There are obviously two important sides of the air transportation business: the passenger side and air freight side. Greg Schulze (@travelergreg), senior vice president, Global Tour & Transport, Expedia, Inc., predicts, “The combination of increased demand met by with increased capacity, coupled with lower fuel prices means one thing: It’s good to be a traveler in 2015.” [“2015 Flight Predictions: Expedia and Airlines Reporting Corporation Release Global Report Detailing Air Trends and Pricing for the Year Ahead,” PRNewswire, 9 December 2014] For those of us who travel a lot, that’s good news (unfortunately, the good news about pricing is being offset by new, less comfortable seating arrangements in some aircraft). If you want the best savings possible when buying your tickets, the article states, “Fares will vary on any given route and on any given day: There are no magic algorithms for flight booking. However, a look at historical averages reveals that flight prices are traditionally driven by two distinct measures of time: day of week and number of days until the flight date. Expedia’s analysis of its own data reveals that, by the slimmest of margins, Tuesday is holding onto its perch as the day on which air shoppers find the cheapest flights at purchase time. More important is the day of travel. International travelers who are able to leave on Thursday and return on Monday will enjoy the greatest savings on average.” Things are also predicted to be pretty good in air freight sector. Cargo Airport & Airline Services predicts that next year the air freight industry will see “moderate growth of between 2% and 5%, globally.” It also predicts that 2015 will be a turning on the sector’s “road to the digitalisation.” [“Outlook 2015,” Cargo Airport & Airline Services, Autumn/Winter 2014] Two other developments in the aviation is worth mentioning. The first development is drones. Next year will probably see a strong push for more use of drones in the commercial sector. To learn more on that topic, read my post entitled “Will Drones Help Solve the Last Mile Challenge?” The second development involves airships. Airships may be making a comeback and, if they do, they could make air freight much more competitive with the trucking industry in some markets. They would be a real boon for remote locations with little to no infrastructure.
Darren Quick reports, “The world’s largest capacity container ship has set off on its maiden voyage. Measuring 400 m (1,312 ft) in length and 58.6 m (192 ft) wide – or the size of four soccer fields for those more familiar with that alternative unit of measurement – the CSCL Globe can carry 19,000 twenty-foot equivalent unit (TEU) shipping containers.” [“World’s largest capacity container ship embarks on maiden voyage,” Gizmag, 7 December 2014] More capacity, however, is not really what the shipping industry needs. “The global shipping industry is one of the biggest industries of today’s times,” states a Research and Markets press release. “During the coming years, it is expected to decline by 5-10% due to oversupply and high bunker oil prices that will eventually lead to constraining of its performance. A sustained oversupply of vessels combined with high bunker oil prices will pressure margins in most shipping segments.” [“Research and Markets: Global Shipping Industry – Forecasts till 2015 Featuring Players such as Nippon Yusen, Kawasaki Kisen and Mitsui OSK Lines,” Reuters, 14 March 2014] In the months since that report was released, the price of crude oil has declined dramatically. Although that may help keep bunker oil prices down, it won’t help with the oversupply problem. If that were not enough bad news, Ole Andersen reports, “According to Christopher Rex, Head of Research at Danish Ship Finance, the development of China’s economy toward the service sector could break through for real in 2015-2016, resulting in serious consequences for dry bulk carriers.” [“China’s new economy could hit bulk hard from 2015-2016,” Shippingwatch, 9 December 2014] The shipping industry is also looking at the use of drones (i.e., autonomous ships) that could help save money and increase safety. To learn more about that topic, read my post entitled “Sea-faring Drones: They’re not Ghost Ships.”

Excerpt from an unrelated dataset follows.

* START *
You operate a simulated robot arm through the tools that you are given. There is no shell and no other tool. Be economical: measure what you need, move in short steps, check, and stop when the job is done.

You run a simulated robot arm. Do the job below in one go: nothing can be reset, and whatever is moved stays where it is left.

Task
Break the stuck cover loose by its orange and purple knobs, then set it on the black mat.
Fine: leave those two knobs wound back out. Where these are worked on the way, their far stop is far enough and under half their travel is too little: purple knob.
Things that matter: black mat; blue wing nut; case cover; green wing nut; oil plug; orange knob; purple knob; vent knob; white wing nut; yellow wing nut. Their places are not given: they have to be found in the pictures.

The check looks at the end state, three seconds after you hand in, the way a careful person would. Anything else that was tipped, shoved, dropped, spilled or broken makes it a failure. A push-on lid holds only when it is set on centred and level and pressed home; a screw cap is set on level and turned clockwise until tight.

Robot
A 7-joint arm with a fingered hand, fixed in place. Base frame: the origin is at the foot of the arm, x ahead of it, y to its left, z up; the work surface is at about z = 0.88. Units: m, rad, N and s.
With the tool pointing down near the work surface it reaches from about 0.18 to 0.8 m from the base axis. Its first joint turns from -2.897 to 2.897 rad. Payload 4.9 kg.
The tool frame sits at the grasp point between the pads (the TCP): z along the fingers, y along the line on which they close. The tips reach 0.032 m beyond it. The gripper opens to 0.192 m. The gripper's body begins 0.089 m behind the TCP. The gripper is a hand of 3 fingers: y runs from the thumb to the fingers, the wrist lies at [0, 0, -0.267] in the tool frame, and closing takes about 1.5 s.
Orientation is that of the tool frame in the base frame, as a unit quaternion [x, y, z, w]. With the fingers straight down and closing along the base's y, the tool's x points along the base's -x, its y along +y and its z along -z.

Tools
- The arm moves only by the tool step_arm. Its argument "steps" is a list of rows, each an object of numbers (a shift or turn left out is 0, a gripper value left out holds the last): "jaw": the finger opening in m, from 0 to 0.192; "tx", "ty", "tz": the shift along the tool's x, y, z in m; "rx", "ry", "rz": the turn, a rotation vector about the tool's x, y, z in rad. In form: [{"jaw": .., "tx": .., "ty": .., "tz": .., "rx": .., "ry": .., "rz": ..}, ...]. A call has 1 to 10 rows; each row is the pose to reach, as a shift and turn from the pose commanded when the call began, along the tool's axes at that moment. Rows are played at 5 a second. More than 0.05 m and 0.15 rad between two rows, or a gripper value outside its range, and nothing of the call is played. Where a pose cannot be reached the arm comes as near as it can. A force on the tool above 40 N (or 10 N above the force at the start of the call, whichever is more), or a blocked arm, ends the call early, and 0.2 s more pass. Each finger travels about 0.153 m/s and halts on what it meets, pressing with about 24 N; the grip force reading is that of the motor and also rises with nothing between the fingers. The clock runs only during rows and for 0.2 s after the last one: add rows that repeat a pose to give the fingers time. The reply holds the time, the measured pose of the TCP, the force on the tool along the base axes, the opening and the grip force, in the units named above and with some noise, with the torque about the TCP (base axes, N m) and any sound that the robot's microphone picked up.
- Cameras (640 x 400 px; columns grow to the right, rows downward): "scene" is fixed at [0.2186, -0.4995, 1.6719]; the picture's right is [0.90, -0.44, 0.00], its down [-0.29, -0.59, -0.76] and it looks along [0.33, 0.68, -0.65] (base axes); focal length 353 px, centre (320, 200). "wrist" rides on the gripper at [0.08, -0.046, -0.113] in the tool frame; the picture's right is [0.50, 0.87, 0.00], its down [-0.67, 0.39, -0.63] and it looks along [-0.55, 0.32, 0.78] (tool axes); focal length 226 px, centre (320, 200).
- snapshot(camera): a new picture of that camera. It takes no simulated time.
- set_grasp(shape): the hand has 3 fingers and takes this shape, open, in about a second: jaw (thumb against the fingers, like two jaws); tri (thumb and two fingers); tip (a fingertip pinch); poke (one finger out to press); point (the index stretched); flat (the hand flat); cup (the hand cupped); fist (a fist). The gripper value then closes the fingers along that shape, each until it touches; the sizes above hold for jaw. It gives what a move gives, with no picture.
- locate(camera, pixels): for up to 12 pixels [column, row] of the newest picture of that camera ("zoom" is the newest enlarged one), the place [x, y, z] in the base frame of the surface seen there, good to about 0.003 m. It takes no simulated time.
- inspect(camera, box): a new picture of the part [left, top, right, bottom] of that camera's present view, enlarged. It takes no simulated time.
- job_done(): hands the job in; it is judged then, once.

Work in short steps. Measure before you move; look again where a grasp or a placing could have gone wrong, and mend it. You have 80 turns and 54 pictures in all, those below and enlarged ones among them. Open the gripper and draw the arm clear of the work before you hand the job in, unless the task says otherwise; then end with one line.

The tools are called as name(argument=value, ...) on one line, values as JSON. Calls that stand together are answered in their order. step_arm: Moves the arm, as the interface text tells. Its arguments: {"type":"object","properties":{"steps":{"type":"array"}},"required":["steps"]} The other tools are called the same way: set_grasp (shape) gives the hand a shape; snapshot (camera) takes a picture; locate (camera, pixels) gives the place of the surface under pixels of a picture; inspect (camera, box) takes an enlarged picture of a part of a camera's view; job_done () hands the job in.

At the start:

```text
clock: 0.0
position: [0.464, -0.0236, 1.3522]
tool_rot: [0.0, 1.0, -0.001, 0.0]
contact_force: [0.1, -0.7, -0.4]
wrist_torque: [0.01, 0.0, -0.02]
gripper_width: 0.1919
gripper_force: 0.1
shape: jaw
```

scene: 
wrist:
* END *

The most exciting near-term changes in transportation are probably taking place on land. These changes include, “Roads that can repair themselves. Pavements that use kinetic energy from passing pedestrians to light up the street lamps. [And] autonomous cars that talk to each other while they zoom around.” [“Talking cars and self-repairing concrete: the future of driving,” by Andy Sharman (@andyshars), Financial Times, 2 December 2014] At the eft 3PL summit, Cor de Man insisted that driverless trucks could have large impact on the freight industry, especially given that a driver shortage crisis appears to be a long-term trend. ‘I really do think we will get there, and the impact for the 3PL industry would be huge, because it would allow for improvements in time, cost, quality and, very likely, road safety,’ he said.” Expect to see advancements next year, but I predict it will be years before driverless trucks are commonplace on motorways. One thing you will see more of in 2015 is connected trucks. “The commercial truck is entering a new stage in its hundred-year evolution,” writes William B. Cassidy (@wbcassidy_joc). “What was once a motorized horse wagon is about to become a rolling WiFi hotspot. Increasingly, the truck is a node in an always expanding ‘Internet of Things,’ the network of devices of all types — from that Class 8 tractor to your home thermostat — connected wirelessly. The vehicle that used to transport freight is delivering data, and lots of it. As trucks travel interstate highways, onboard sensors are collecting, sending and receiving information, with the lion’s share going to and coming from a fleet management system. But as technology advances, the truck is being knit into a broader, more open network.” [“Trucking enters new era of supply chain connectivity,” Journal of Commerce, 18 August 2014]
Don’t expect to see dramatic changes in transportation and logistics next year. Progress is being made, but it is incremental. The first change that most people will recognize will be the increased appearance of driverless cars on the streets they travel. With almost every major automotive company working on driverless technologies, the future will be here quicker than most people think.